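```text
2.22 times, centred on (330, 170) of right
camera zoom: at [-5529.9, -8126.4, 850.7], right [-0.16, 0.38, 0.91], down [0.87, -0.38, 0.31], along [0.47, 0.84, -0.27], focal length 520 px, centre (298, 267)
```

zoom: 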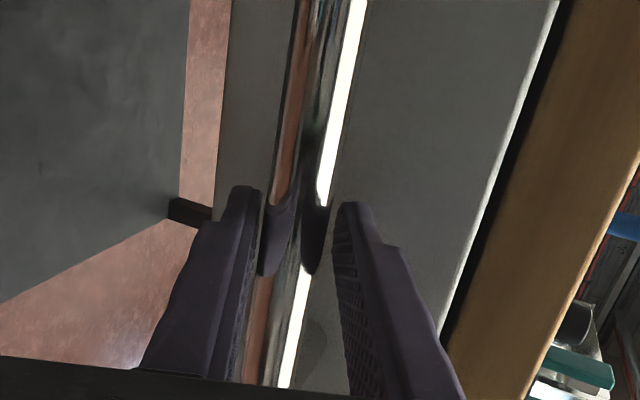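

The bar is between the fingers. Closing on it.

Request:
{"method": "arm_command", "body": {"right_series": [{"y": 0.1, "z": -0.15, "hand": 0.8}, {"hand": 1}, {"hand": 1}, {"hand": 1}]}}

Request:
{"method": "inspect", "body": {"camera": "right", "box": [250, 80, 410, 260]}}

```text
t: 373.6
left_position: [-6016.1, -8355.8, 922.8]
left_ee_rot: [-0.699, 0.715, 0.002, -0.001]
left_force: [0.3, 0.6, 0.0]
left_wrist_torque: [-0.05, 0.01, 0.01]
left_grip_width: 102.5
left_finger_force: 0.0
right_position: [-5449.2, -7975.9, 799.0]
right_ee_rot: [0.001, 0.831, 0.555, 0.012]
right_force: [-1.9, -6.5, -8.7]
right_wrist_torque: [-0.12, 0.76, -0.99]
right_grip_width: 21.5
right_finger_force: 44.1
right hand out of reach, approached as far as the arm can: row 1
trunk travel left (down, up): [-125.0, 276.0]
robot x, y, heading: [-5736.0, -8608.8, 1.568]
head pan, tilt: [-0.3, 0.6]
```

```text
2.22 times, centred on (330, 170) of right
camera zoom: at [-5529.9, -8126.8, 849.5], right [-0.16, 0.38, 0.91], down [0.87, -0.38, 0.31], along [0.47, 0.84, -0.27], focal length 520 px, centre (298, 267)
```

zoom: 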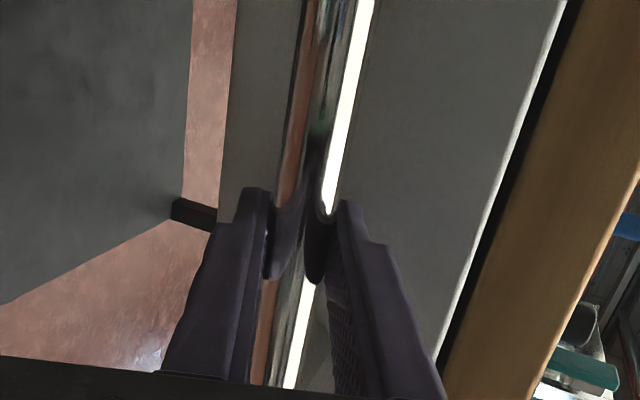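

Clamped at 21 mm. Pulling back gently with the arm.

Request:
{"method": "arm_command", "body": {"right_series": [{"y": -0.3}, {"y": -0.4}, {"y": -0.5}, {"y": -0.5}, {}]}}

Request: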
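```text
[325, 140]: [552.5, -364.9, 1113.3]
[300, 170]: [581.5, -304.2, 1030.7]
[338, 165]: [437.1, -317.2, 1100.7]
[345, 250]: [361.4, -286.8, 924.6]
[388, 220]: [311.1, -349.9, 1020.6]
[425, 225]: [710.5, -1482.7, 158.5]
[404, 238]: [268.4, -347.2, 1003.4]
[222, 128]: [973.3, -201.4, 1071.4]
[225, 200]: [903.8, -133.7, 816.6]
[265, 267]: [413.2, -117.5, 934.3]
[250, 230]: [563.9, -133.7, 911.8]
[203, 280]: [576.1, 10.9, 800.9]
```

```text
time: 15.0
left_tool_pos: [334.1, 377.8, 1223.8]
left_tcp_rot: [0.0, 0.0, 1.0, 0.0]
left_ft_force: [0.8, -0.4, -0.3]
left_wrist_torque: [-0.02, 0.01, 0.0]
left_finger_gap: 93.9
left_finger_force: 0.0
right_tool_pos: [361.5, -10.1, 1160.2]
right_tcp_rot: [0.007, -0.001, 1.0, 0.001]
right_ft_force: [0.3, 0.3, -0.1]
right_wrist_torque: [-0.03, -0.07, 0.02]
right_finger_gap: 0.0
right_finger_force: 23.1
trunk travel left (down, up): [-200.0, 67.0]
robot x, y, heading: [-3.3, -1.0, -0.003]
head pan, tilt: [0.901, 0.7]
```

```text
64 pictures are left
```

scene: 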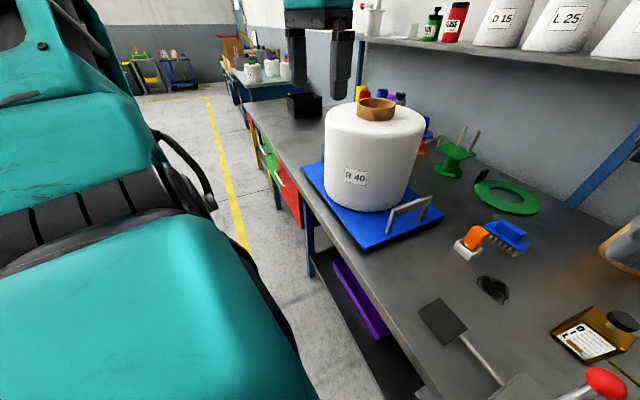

• The task
All of the data above should be transcribed verbatim, with pictures omitted. Use JSON: a list with one string for each line that is not empty.

• Solution
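[
  "```text",
  "2.22 times, centred on (330, 170) of right",
  "camera zoom: at [-5529.9, -8126.4, 850.7], right [-0.16, 0.38, 0.91], down [0.87, -0.38, 0.31], along [0.47, 0.84, -0.27], focal length 520 px, centre (298, 267)",
  "```",
  "zoom: ",
  "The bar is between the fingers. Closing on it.",
  "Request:",
  "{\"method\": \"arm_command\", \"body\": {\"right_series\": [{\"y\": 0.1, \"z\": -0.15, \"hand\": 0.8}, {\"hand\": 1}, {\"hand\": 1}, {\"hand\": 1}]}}",
  "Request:",
  "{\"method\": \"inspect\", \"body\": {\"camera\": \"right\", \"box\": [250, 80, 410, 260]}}",
  "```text",
  "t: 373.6",
  "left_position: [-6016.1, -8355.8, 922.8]",
  "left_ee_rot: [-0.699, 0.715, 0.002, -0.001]",
  "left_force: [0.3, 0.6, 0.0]",
  "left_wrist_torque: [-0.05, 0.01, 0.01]",
  "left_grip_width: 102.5",
  "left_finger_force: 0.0",
  "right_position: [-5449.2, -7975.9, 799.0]",
  "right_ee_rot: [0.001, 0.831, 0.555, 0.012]",
  "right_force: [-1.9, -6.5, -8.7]",
  "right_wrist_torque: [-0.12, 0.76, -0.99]",
  "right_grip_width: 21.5",
  "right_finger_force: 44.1",
  "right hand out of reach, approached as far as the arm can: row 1",
  "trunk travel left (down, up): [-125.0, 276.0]",
  "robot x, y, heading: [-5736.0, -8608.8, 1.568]",
  "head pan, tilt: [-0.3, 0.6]",
  "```",
  "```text",
  "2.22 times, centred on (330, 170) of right",
  "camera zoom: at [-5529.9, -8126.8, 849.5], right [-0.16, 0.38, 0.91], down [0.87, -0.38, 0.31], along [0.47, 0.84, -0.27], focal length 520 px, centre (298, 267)",
  "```",
  "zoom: ",
  "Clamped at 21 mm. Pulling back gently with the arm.",
  "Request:",
  "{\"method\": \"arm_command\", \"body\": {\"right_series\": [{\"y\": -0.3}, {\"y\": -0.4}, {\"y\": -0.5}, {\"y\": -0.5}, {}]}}",
  "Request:",
  "```text",
  "[325, 140]: [552.5, -364.9, 1113.3]",
  "[300, 170]: [581.5, -304.2, 1030.7]",
  "[338, 165]: [437.1, -317.2, 1100.7]",
  "[345, 250]: [361.4, -286.8, 924.6]",
  "[388, 220]: [311.1, -349.9, 1020.6]",
  "[425, 225]: [710.5, -1482.7, 158.5]",
  "[404, 238]: [268.4, -347.2, 1003.4]",
  "[222, 128]: [973.3, -201.4, 1071.4]",
  "[225, 200]: [903.8, -133.7, 816.6]",
  "[265, 267]: [413.2, -117.5, 934.3]",
  "[250, 230]: [563.9, -133.7, 911.8]",
  "[203, 280]: [576.1, 10.9, 800.9]",
  "```",
  "```text",
  "time: 15.0",
  "left_tool_pos: [334.1, 377.8, 1223.8]",
  "left_tcp_rot: [0.0, 0.0, 1.0, 0.0]",
  "left_ft_force: [0.8, -0.4, -0.3]",
  "left_wrist_torque: [-0.02, 0.01, 0.0]",
  "left_finger_gap: 93.9",
  "left_finger_force: 0.0",
  "right_tool_pos: [361.5, -10.1, 1160.2]",
  "right_tcp_rot: [0.007, -0.001, 1.0, 0.001]",
  "right_ft_force: [0.3, 0.3, -0.1]",
  "right_wrist_torque: [-0.03, -0.07, 0.02]",
  "right_finger_gap: 0.0",
  "right_finger_force: 23.1",
  "trunk travel left (down, up): [-200.0, 67.0]",
  "robot x, y, heading: [-3.3, -1.0, -0.003]",
  "head pan, tilt: [0.901, 0.7]",
  "```",
  "```text",
  "64 pictures are left",
  "```",
  "scene: "
]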